- ENTRIES SUPPLIED -
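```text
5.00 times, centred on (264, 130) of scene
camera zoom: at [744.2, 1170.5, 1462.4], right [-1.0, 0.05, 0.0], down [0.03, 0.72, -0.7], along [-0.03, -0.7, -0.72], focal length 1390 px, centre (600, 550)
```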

==

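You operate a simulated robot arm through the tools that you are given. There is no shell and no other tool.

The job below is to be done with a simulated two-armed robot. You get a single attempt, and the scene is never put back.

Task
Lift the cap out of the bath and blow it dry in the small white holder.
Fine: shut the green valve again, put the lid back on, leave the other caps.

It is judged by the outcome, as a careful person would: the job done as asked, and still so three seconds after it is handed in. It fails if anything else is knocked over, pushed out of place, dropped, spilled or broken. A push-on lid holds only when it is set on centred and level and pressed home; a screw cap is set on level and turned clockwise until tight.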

==

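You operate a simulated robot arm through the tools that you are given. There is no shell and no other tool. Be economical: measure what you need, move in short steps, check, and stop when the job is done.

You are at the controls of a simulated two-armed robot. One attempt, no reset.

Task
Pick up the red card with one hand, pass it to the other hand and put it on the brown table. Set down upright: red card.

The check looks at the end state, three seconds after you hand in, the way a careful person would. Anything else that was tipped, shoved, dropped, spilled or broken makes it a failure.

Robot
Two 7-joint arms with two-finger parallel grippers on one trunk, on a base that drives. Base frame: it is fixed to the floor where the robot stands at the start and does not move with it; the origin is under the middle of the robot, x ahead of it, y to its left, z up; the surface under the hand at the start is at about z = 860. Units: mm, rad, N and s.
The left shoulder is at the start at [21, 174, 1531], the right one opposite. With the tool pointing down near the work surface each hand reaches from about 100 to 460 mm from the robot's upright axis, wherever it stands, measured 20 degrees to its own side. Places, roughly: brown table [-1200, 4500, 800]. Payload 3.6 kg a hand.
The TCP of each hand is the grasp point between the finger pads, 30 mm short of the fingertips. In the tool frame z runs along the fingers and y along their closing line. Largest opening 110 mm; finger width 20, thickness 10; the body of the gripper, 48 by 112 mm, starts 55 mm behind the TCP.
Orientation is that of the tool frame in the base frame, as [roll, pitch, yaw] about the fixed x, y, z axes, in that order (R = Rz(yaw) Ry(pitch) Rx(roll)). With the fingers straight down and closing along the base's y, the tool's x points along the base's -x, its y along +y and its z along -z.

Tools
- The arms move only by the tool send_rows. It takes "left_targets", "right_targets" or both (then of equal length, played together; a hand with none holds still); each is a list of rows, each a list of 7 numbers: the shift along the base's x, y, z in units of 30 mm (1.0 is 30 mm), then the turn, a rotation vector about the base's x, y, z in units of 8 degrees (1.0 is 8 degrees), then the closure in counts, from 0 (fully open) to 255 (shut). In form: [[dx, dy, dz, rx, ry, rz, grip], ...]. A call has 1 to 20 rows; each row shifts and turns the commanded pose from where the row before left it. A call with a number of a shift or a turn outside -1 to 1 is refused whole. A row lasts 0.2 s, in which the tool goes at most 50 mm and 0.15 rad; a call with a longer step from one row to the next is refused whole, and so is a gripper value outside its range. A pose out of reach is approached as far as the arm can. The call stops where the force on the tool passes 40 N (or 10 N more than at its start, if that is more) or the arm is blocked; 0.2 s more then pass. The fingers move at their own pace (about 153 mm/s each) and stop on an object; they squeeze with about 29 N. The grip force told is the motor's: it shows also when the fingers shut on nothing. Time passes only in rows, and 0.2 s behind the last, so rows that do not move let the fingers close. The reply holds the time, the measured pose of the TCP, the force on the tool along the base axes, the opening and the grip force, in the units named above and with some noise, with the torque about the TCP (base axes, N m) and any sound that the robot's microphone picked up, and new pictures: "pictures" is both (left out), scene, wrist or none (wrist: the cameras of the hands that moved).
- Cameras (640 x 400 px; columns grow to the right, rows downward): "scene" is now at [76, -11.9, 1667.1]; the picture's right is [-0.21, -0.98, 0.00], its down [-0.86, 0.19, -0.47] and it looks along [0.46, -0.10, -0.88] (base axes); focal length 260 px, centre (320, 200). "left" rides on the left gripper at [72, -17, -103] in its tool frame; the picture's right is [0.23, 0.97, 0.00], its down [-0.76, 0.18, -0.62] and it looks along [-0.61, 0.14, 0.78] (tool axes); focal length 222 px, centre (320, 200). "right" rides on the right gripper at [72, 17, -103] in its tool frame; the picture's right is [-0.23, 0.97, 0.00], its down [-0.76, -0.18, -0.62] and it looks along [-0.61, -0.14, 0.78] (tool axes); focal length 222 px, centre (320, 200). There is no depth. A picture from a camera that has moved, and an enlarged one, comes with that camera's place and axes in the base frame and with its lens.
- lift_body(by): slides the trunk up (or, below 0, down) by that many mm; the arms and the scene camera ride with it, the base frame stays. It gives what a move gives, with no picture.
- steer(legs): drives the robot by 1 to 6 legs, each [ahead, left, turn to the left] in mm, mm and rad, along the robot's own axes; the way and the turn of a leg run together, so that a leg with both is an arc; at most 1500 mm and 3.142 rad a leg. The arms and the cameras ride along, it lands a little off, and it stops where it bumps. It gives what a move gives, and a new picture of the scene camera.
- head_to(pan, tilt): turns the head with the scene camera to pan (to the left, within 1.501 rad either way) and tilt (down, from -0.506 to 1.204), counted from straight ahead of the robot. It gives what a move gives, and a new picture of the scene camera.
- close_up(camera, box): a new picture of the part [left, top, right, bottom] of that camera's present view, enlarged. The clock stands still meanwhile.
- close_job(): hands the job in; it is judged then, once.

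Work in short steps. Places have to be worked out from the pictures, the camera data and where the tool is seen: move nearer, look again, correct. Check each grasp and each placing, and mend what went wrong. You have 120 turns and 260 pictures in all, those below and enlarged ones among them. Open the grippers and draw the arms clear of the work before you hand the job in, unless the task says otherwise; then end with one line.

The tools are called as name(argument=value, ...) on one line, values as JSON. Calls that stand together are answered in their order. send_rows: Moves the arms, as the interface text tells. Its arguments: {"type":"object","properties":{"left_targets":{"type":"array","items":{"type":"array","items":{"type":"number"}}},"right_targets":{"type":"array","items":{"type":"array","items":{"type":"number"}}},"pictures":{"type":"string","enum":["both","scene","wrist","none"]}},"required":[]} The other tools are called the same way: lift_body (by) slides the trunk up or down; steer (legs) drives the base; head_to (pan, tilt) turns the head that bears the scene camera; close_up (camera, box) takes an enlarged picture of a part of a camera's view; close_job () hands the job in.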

- GOAL -
Gather each line in the entries above where the string "Places" is found.

- REPLY -
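The left shoulder is at the start at [21, 174, 1531], the right one opposite. With the tool pointing down near the work surface each hand reaches from about 100 to 460 mm from the robot's upright axis, wherever it stands, measured 20 degrees to its own side. Places, roughly: brown table [-1200, 4500, 800]. Payload 3.6 kg a hand.
Work in short steps. Places have to be worked out from the pictures, the camera data and where the tool is seen: move nearer, look again, correct. Check each grasp and each placing, and mend what went wrong. You have 120 turns and 260 pictures in all, those below and enlarged ones among them. Open the grippers and draw the arms clear of the work before you hand the job in, unless the task says otherwise; then end with one line.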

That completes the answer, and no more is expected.